Polacy w Polsce mówią, jak pomagają braciom i siostrom z Ukrainy
Wojna. Dopóki jest daleko, wzbudza gniew, że w XXI wieku takie rzeczy mają miejsce. Oglądamy relacje na ekranach telewizorów, śledzimy wieści w internecie, słuchamy wiadomości, które płyną z różnych komunikatorów. Ale przecież mamy swoje życie. Pracę, obowiązki domowe, zwykłe życiowe troski. Tymczasem wojna jest tuż za drzwiami. Dotyka także nas. Polacy w Polsce mówią nam, jak pomagają braciom i siostrom z Ukrainy.
Wewnętrzna potrzeba pomocy
– Polska staje przed obliczem próby solidarności, ale wielkie słowa zostawiamy politykom – mówi Magdalena Załuska z Warszawy, właścicielka pięciu przedszkoli w Dzielnicy Białołęka i firmy cateringowej. Nie ma żadnych rodzinnych koligacji z Ukrainą. W Przemyślu była już jednak z pomocą w drugim dniu konfliktu, słusznie przypuszczając, że uchodźcom przyda się każde wsparcie. – Wynajęliśmy za własne pieniądze dwa autokary dla tych, którzy przekroczyli granicę. W pierwszym do Polski wyjechali afroamerykańscy studenci, którzy później znaleźli schronienie w Piasecznie. Studiowali w Ukrainie głównie medycynę. W drugim do Polski przewieziono matki z dziećmi. Kiedy podejmowałam decyzję o wyjeździe na granicę, miałam proste przesłanie. To była wewnętrzna potrzeba pomocy. W tamtą stronę zawieźliśmy dary. Wcześniej zrobiliśmy rozeznanie, gdzie mogą być ewentualne noclegi w Polsce.

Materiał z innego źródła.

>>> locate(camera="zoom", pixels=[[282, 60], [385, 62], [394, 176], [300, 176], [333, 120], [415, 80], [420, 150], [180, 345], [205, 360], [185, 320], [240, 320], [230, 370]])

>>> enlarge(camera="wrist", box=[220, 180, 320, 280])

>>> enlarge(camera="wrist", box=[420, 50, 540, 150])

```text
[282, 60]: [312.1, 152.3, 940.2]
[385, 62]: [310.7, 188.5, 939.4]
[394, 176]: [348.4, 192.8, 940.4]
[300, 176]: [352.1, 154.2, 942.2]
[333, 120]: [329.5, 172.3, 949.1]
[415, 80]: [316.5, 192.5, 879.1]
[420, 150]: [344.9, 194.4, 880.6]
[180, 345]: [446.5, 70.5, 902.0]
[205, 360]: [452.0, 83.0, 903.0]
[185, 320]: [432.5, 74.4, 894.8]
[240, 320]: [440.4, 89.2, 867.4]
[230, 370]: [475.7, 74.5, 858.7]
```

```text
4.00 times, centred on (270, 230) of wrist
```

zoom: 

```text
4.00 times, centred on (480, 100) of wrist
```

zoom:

Duże wsparcie okazali nam znajomi, przyjaciele, rodzice dzieci z naszych przedszkoli.
Jestem uznawana za silną kobietę, ale tam, na granicy, dosłownie rozpłynęłam się. Widziałam przerażone kobiety, które wyrwane z normalnego życia uginały się pod strachem o życie swoich dzieci, mężów, braci, ojców. I swoje. Tego się nie da opisać słowami. A przecież to była dopiero druga doba inwazji na Ukrainę! W ich oczach widziałam smutek, tuliły w ramionach dzieci, płakały… Kobiety znalazły opiekuńcze domy w Warszawie, część przewieziono do Łodzi, kilka wyjechało poza granice Polski. Nie ustajemy w pomocy. Kolejny transport na Ukrainę to bus z opatrunkami, lekami przeciwbólowymi, ciepłymi ubraniami, kocami, kurtkami bojowymi, lornetkami, latarkami i jedzeniem instant. Mamy na granicy współpracującego z nami pana z Ukrainy, który koordynuje potrzeby. Z polskiej strony współpracujemy z burmistrzem Białołęki – relacjonuje nam warszawianka.
W pięciu przedszkolach w dzielnicy Białołęka, których pani Magda jest właścicielką, przyjęto już 32 ukraińskich dzieci. Za pobyt ukraińskiego dziecka przedszkola nie pobierają opłaty.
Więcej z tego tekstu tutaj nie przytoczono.